**Stated problem A**
Pull out the sentences of the given text that run from "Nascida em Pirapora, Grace" through "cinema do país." and give them unchanged.
**Stated problem B**
Write the next part of the given text, the one that starts with "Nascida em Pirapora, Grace".

**Given text**
■ ■ ■

Nascida em Pirapora, Grace foi criada pela mãe após a morte do pai, quando ainda era uma bebê. Cresceu ao lado de seis irmãos, onde desenvolveu na família sua sede de debater e questionar. Por isso, já aos 15 anos, se encontrou nos palcos, desenvolvendo todas as ramificações de seu talento. Agora adentrando o cinema, Grace chega esmurrando a porta em uma única cena, no premiado “Elon não acredita na morte”. Como boa mineira, já se fartou em prêmios sem ninguém perceber, como atriz e como dramaturga, dos mais prestigiados do país: APCA e Shell pelos textos de “Por Elise” e “Vaga carne”, Redentor de melhor atriz por “Praça Paris” no Festival do Rio e Candango de melhor atriz no último Festival de Brasília por “Temporada”, que estreia agora depois de sair consagrado do mais antigo festival de cinema do país.

Como sua trajetória não cansa de extrapolar os limites, amanhã começa um fim de semana de homenagens para ela na Mostra Tiradentes, com seu nome no centro das atenções da 22ª. edição do evento. Na abertura, Grace se lança em novo desafio, faz a sua sua estreia como diretora de cinema ao adaptar o seu “Vaga carne” para as telas com o amigo Ricardo Alves Jr., que está a seu lado há muitos anos nos palcos mineiros e a conduziu por “Elon...”. No dia seguinte, protagoniza uma performance especial para a Mostra. “Uma homenagem é sempre muito especial por nos fazer olhar para trás, mas essa parece ter uma proposta de futuro, de projetar algo adiante, além da surpresa de se lembrarem de uma atriz que faz cinema, sim, mas que essencialmente é uma cria dos palcos”, afirmou Grace.

■ ■ ■

**Given data**
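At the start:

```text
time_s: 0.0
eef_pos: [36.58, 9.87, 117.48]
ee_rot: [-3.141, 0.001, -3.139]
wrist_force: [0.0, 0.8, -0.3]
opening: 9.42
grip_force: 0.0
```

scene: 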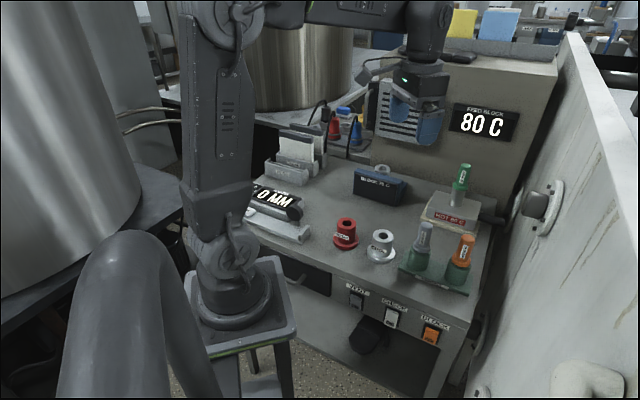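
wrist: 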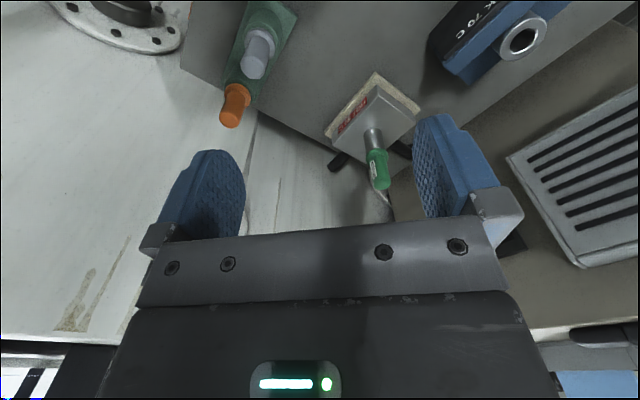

■ ■ ■

**Expected answer A**
Nascida em Pirapora, Grace foi criada pela mãe após a morte do pai, quando ainda era uma bebê. Cresceu ao lado de seis irmãos, onde desenvolveu na família sua sede de debater e questionar. Por isso, já aos 15 anos, se encontrou nos palcos, desenvolvendo todas as ramificações de seu talento. Agora adentrando o cinema, Grace chega esmurrando a porta em uma única cena, no premiado “Elon não acredita na morte”. Como boa mineira, já se fartou em prêmios sem ninguém perceber, como atriz e como dramaturga, dos mais prestigiados do país: APCA e Shell pelos textos de “Por Elise” e “Vaga carne”, Redentor de melhor atriz por “Praça Paris” no Festival do Rio e Candango de melhor atriz no último Festival de Brasília por “Temporada”, que estreia agora depois de sair consagrado do mais antigo festival de cinema do país.

**Expected answer B**
No filme de André Novais Oliveira que estreia hoje, Grace é Juliana, uma jovem que sai de Itaúna para Contagem, região metropolitana de Belo Horizonte, para combater endemias - atividade que o próprio André já exerceu, anos antes. Esse deslocamento provoca um olhar para si e para os outros, enquanto espera a chegada de seu marido. Essa transitoriedade por qual aparentemente Juliana está inserida é uma porta aberta para a intensidade do olhar de Grace, uma atriz completa, que constrói corpo e rosto em conjunto para entregar mulheres de textura verdadeira, com a bagagem que agora está sendo descoberta, mas que definitivamente não é pouca, nem rasa.

O tema da Mostra Tiradentes desse ano, “Corpos adiante”, foi primordial para a escolha de Grace como homenageada, e para Grace e Ricardo enfim adaptarem as radicalidades esperadas a um projeto ousado como ‘Vaga carne”, que Grace define como “uma ampliação das camadas do teatro, com câmeras no palco, e um olhar adiante naquela proposta, em outra linguagem”; o material corporal que Grace trás para a arte hoje é de força avassaladora e muito particular, quase única. Já a relação entre eles por exemplo é a principal força para levá-la ao cinema; depois dos anos de amizade, foi Ricardo a convidar Grace a ter destaque pela primeira vez nas telas (ela já tinha feito participação em “O céu sobre os ombros”, de Sérgio Borges). A partir daí, esbarrou em Lúcia Murat (“Grace nos deixa numa insegurança maravilhosa, não sabemos o que virá daquele olhar, uma espécie de medo e encantamento simultâneos”) e acabou abrindo um feixe dentro da Filmes de Plástico, a mais bem-sucedida produtora de cinema mineira hoje - e uma das maiores do país.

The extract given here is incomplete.